I’m not scared any more.  I’m not scared of Hell or Armageddon.  I’m not scared of displeasing an immature, vindictive god who has to have his way or he’ll destroy me.  I’m not afraid of him any more.  Just like a woman who finally leaves an abusive spouse, I don’t have to fear any more.  I’m not a slave any more.  Better yet, there is very little chance my former master even exists.  I don’t have to issue a restraining order.  He simply vanished, like the boogeyman we stop fearing when we are children.

I am free.

What to do with Freedom

Ahh, but surely, with this freedom I must be sinning like a madman.  I no longer submit to an authority so I must feel like I can get away with any nefarious deed I want.  Extra-martial sex, drugs, theft, deceit, excessive pride, feeding my ego, leaving the weak to fend for themselves, hoarding material wealth, asking for the heads of people on a platter on my birthday.  I can do all of that I want, right?

Yeah!  It’s actually true.  I do all I want of those things.  Every day, I indulge as much as I want in stealing, raping, murdering and amassing wealth and possessions.

And I want exactly zero of any of it.

I have a wonderful relationship with my amazing wife.  Why would I jeopardize that by sleeping with someone else?  I don’t even want to.  There isn’t a woman alive who could temp me.  And I mean that.

I have no desire for drugs. I  see what it does to people and I don’t want that.  I don’t steal anything, because I have everything I need.  I value humility as among the greatest virtues.  None of us has reason for excessive pride.  I’ve seen far too many of the foibles of humankind to think I am some great exception.  I find great reward and value in helping others.  I have had multiple opportunities for making nearly triple the salary I get now, but I refuse because where I am now, I get to help people in my community who are struggling and looking to start their lives over with a new career and education.

I have no desire for material wealth.  It wouldn’t make me any happier than I am now.  They’re just things.  Dave Ramsey, a popular Christian personal finance advisor, once bragged that “God brought a Jaguar” back into his life.  I, on the other hand, have been cured of thinking that a Jaguar is any more desirable than the simple 10 year old Subaru I already have.  Status symbols mean nothing to me.  I’ve outgrown them.

Not Without Misfortune

I still experience misfortune.  Bad things still happen.  There are still doctor’s appointments, surgeries and scary emergency room visits.  Family members still die.  So do pets.  Cars break down, water heaters die and insurance premiums rise.

We are all equally beset by misfortune.  There are some things that we can do to decrease the odds that it happens, but some things are simply beyond our control.  There’s no god making these things happen or allowing them to happen.  There are no demons or Satan behind it either.  As the old saying goes, shit happens.  It’s just life as a human being on this earth in the 21st century.

The “Serenity Prayer”, written by theologian Reinhold Neibhur, is a well known response to misfortune:

“God, grant me the serenity to accept the things I cannot change,
Courage to change the things I can,
And wisdom to know the difference.”

I find this to be remarkably good advice, though one need not appeal to god for this serenity, courage and wisdom.  The Stoic, Cynic and Epicurean philosophers have embodied this position since before Jesus was discovered in the Old Testament.

Bad things are going to happen.  When we get angry when it happens, we’re being irrational.  It’s almost like we’re pretending as though it should not have happened.  Unfortunately, the universe does not obey our command.  The sooner one accepts this, the easier it is to accept misfortune and simply deal with it as well as possible and move on with life.

Don’t Be Afraid

If you’re having doubts, do not fear.  Life without religion can be wonderful.  The transition can be painful, like the pangs of childbirth, but living without the shackles of religious slavery is a freedom that is worth having.  It doesn’t mean you have to become a selfish, crazed, lunatic serial rapist.   You are free to be the best person you can possibly be, without being trapped by the rules of a governing body or doctrinal creed.  You’re free to find your own meaning and value in life.

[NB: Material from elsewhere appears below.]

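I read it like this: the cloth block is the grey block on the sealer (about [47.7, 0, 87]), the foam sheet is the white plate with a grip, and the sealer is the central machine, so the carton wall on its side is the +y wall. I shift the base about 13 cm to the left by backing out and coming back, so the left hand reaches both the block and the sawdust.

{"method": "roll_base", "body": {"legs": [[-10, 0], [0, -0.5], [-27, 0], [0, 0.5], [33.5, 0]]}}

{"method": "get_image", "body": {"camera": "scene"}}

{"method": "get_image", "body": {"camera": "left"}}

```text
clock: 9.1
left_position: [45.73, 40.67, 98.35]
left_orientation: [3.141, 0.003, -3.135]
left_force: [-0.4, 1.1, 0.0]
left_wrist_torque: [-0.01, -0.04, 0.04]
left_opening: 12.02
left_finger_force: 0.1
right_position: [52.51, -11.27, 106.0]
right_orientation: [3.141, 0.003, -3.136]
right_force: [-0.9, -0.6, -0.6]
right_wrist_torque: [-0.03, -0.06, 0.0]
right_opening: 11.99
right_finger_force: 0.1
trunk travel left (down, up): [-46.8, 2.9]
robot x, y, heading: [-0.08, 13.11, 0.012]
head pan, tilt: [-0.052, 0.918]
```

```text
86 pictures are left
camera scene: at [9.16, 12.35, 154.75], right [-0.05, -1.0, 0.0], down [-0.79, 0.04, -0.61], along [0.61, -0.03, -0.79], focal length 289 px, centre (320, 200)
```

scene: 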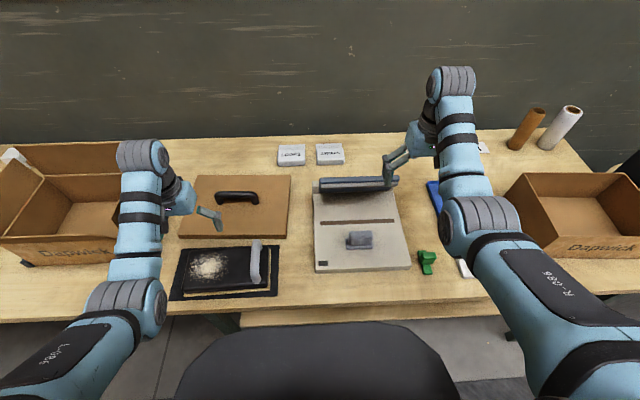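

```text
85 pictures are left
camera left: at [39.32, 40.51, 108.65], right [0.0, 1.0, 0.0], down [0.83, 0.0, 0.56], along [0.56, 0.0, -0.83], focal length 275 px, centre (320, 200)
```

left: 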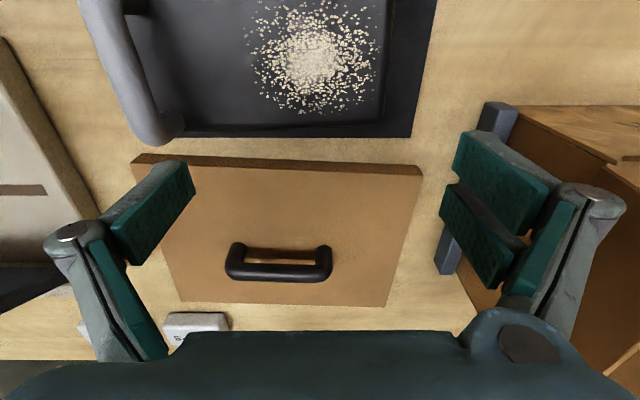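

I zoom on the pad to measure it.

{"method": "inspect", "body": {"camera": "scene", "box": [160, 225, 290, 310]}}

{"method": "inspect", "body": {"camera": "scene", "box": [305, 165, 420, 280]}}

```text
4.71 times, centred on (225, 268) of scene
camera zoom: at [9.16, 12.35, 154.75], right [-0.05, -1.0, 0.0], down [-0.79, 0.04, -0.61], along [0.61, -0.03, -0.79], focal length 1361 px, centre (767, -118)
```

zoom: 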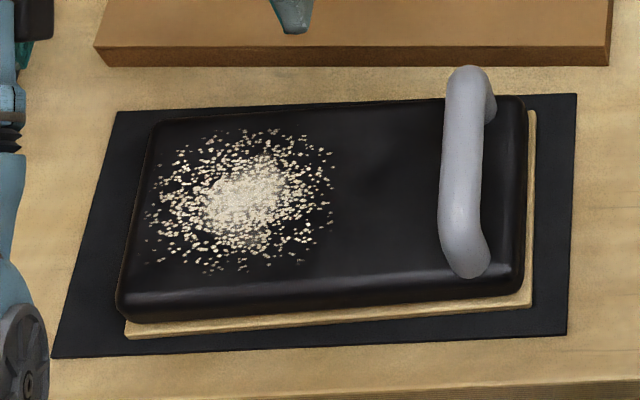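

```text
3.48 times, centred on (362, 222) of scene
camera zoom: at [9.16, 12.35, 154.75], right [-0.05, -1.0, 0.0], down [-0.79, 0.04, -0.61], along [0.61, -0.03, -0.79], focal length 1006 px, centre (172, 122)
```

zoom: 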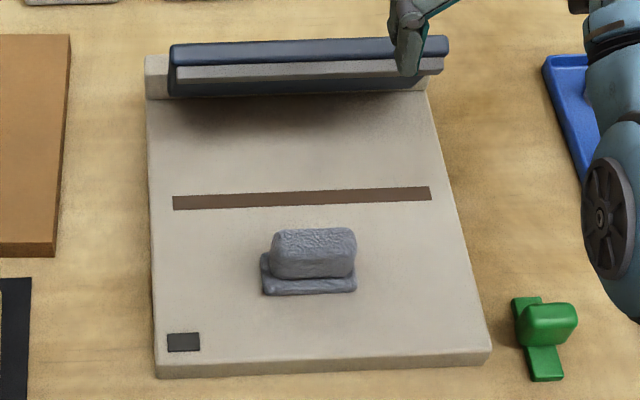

You’re free to get whatever education you want and go for any career you desire.

Spirits, demons and Satan dissolve into the pages of the ancient myths and legends that spawned them.  There are no more boogeymen in the closet or monsters under the bed.  There’s also no spiritual father figure to take care of you.

So let’s take care of each other.  Life can be a bitch, there’s no doubt about it.  But being there with each other, and enduring it together makes it tolerable and even wonderful.   If you lose your family, make a new one.  I’m a firm believer that the true family in our lives are those whom we choose.  There are plenty of people in this world who would welcome you.

Thanks for reading.


  • I think it is important for people to hear what an atheist is from an atheist and not from misleading sources. Atheists are normal every day people. Thanks for your blog.


    • Good to hear from you David K. I know that when I was still a believer, actually talking to, working with and associating with atheists completely changed my perception of them. Most of them seemed to live pretty normal, happy lives. They were doing good things with their time, went out of their way to help others (including myself) and even seemed to live more “Christian” lives than many of the Christians I knew. It was like everything I had ever been told about atheists or non-Christians was refuted just be associating with them. The same was true for the Hindu, Muslim, Catholic and Mormons that I knew. Nobody seemed to be suffering misfortune more than anybody else, most seemed to be just has happy as any others.

      I suppose that’s why some organizations discourage associating with people from other belief systems. Not only could you be exposed to alternate views, but worse: you may discover their lives are working out just fine.